I recently was unpacking and setting up my home office. The majority of those things had been packed since February, so needless to say, I wasn't sure what all I would find in there.
To my utmost surprise, I found a CD that had things I never knew existed. I started to search it, believing that it held only one thing, pictures from my trip to NYC. Well, it had a lot more than that. It reminded me of a conversation that Sarah N. and I had recently.
We were at dinner and reminiscing the past. The party next to us included an extremely pregnant woman there for her eggplant no less. It made us think about our friend Ben. We were trying to guess how old his daughter was now. Sarah said one, and I refused to believe it, thinking she was much older. "It seems like forever ago that she was born."
"Remember last year at the holiday party? Mary was still pregnant. She isn't even one yet." Then, Sarah, being uncharacteristically insightful, said, "It just seems like forever for you because of what all you have done this year."

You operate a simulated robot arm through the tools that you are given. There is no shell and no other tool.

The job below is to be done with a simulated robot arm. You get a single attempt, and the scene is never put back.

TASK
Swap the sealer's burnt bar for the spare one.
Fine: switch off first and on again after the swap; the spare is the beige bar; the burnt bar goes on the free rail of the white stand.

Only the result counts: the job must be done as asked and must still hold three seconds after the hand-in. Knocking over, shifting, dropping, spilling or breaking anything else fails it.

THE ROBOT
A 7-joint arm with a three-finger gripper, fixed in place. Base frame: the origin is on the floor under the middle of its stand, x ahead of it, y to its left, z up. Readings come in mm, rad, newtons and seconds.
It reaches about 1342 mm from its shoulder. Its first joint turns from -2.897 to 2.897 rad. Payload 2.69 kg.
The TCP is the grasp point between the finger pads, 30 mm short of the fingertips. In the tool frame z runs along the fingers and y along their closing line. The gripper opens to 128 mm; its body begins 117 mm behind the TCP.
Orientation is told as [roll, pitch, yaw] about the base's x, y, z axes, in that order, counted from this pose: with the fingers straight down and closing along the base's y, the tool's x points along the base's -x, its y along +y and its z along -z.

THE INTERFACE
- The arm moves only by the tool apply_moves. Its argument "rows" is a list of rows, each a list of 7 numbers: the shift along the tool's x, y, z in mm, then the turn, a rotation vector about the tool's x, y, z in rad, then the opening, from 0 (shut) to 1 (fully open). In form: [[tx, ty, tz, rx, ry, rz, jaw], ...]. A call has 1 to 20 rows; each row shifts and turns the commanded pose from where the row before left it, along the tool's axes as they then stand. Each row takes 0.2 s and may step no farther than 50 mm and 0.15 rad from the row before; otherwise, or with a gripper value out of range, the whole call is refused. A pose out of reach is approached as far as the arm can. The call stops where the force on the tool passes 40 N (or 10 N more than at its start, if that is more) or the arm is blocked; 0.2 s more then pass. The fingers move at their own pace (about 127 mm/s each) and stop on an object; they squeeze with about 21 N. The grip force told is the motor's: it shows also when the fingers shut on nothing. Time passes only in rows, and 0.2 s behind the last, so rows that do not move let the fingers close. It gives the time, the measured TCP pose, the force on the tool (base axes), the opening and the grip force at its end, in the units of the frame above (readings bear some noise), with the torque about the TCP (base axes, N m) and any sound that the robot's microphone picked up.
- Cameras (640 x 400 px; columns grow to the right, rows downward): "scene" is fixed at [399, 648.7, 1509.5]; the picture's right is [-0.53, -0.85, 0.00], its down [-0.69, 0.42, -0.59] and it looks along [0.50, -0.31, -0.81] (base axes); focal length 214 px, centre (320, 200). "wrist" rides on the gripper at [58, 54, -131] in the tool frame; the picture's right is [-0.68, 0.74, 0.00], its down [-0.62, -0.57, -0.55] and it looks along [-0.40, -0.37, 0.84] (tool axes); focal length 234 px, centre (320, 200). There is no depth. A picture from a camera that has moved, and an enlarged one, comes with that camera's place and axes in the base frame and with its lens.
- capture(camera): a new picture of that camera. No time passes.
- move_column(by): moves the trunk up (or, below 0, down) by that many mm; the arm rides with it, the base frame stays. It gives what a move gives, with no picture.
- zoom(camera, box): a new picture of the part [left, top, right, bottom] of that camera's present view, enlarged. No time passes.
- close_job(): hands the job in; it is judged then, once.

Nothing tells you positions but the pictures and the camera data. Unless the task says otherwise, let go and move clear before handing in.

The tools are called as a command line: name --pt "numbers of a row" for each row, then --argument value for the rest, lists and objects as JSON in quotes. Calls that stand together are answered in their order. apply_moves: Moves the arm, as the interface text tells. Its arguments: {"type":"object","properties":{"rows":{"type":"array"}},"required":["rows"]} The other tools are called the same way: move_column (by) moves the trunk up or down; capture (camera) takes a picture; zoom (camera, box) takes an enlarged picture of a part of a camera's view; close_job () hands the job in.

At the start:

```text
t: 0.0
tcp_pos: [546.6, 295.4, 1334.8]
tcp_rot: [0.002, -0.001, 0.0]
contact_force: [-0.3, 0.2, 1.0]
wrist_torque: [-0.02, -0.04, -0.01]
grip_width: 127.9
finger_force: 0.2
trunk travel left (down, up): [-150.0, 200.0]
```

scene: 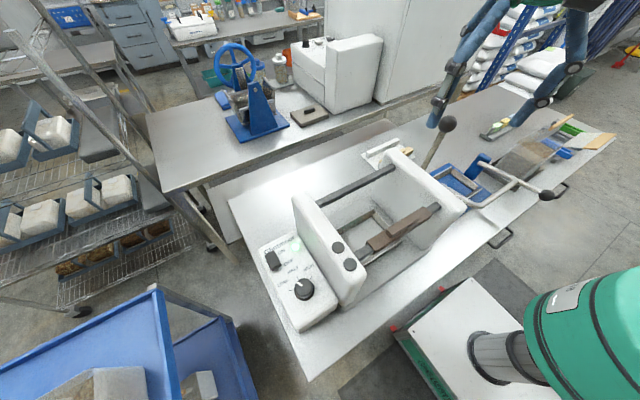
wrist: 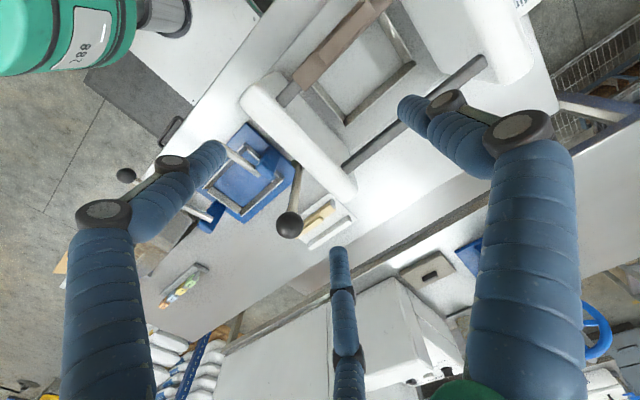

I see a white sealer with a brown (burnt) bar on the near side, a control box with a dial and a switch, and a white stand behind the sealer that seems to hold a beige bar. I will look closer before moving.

And, although I know that it is impossible for any of those pictures to have been any more than two years old, it seems like a life time ago, or even a different life. Looking at those pictures was like stepping through a mirror and witnessing an alternate life of mine. What would have been, rather than what was.
So many, and which I refuse to post, were of me sleeping or in my bed reading. Why was I so lethargic? Why hadn't anyone said anything to me sooner?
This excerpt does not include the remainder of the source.